▶
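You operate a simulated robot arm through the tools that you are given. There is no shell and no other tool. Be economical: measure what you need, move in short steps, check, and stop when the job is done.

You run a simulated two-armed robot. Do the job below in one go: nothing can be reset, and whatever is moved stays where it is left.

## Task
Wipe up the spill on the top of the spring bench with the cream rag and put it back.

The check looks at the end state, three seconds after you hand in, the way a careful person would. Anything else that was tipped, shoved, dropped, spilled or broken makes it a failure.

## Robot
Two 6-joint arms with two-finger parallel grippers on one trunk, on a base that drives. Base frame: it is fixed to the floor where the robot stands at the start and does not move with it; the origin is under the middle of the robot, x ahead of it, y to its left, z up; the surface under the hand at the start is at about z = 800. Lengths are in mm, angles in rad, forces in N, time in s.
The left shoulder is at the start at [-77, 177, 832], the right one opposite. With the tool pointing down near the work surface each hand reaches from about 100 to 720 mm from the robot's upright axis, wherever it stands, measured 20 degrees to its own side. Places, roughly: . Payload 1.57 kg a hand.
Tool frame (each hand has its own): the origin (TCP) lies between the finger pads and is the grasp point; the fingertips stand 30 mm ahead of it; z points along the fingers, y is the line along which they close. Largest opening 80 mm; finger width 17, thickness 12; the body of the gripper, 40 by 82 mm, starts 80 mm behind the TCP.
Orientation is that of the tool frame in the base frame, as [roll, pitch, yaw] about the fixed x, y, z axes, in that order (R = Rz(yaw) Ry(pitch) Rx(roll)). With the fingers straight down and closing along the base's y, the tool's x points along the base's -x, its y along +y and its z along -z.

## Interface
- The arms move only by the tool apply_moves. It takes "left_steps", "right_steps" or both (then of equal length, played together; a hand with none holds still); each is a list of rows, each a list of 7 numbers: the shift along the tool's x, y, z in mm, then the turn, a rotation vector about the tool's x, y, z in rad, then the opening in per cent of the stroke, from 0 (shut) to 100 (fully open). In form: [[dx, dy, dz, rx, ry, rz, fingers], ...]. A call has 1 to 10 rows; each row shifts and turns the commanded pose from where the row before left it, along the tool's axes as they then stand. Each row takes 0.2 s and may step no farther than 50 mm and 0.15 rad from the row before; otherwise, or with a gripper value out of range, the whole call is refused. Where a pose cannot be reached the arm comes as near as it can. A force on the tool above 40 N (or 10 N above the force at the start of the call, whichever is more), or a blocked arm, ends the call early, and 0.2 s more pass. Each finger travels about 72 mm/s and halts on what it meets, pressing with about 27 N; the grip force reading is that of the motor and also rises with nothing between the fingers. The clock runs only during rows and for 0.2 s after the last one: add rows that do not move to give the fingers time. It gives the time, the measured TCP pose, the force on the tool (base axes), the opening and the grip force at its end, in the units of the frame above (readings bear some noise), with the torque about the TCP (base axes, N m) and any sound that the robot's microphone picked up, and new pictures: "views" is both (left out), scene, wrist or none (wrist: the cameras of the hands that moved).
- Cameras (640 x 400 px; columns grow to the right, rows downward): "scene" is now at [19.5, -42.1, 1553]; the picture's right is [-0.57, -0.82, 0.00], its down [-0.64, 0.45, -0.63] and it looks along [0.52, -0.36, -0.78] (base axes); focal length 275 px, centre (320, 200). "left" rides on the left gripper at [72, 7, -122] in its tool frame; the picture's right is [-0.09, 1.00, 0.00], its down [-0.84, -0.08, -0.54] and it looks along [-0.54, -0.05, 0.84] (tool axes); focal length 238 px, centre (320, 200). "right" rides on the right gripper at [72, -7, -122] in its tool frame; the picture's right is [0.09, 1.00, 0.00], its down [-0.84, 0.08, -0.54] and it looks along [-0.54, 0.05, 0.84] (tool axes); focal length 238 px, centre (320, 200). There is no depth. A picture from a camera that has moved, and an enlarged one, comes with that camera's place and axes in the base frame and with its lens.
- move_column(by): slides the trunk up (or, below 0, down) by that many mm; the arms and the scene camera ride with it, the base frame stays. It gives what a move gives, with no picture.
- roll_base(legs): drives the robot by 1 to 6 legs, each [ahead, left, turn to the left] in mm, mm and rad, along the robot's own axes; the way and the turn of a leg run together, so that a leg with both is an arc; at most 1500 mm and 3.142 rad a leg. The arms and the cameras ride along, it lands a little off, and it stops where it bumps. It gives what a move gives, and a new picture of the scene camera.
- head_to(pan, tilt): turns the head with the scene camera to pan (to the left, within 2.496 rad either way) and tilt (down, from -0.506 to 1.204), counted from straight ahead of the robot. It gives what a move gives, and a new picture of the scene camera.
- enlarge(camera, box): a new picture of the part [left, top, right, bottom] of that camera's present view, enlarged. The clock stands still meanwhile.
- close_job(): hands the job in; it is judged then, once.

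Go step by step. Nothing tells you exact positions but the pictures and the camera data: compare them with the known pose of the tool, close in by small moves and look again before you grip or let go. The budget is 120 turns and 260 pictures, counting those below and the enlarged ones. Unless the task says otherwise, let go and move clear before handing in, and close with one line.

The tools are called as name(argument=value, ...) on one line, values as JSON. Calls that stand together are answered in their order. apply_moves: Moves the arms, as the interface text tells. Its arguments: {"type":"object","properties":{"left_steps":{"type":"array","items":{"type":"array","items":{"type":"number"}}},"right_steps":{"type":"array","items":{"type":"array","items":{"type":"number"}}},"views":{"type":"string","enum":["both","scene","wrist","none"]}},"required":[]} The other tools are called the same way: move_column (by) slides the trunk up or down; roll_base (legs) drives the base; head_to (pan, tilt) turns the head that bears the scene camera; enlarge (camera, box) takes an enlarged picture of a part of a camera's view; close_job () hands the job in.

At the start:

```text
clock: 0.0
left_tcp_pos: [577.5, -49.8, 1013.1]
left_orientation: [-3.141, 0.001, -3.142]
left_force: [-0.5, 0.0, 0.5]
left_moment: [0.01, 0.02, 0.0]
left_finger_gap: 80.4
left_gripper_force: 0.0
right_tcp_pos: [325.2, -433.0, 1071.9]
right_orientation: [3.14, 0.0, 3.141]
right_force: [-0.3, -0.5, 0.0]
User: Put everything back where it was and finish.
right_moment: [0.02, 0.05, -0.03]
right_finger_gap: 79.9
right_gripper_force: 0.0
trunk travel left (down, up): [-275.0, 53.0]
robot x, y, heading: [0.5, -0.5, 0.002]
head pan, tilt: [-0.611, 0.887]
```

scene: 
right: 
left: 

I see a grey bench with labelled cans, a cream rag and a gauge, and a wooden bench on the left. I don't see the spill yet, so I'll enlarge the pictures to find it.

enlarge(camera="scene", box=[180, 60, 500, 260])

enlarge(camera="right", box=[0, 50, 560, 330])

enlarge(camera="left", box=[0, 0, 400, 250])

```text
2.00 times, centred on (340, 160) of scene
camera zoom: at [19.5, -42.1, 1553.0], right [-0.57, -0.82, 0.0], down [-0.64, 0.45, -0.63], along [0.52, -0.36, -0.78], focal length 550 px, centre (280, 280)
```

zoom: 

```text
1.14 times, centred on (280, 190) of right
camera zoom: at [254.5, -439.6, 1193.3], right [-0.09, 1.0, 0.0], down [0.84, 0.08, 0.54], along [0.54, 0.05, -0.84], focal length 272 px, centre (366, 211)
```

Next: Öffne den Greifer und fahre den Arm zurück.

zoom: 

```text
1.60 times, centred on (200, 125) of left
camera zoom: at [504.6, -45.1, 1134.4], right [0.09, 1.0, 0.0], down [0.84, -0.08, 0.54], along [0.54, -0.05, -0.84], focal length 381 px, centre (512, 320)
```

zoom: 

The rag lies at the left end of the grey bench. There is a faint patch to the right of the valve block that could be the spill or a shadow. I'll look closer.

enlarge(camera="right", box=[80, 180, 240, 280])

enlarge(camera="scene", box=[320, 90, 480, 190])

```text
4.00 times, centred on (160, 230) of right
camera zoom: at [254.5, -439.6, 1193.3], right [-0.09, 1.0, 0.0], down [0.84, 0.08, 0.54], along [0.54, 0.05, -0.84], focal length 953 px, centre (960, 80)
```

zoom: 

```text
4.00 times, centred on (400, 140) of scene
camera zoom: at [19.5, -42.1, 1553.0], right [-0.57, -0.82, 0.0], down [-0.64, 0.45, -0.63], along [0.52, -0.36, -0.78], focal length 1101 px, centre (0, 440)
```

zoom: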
◀
GOAL: Provide the count, and nothing else, of lines in the data above where the word "tools" occurs.

FINAL RESULT: 2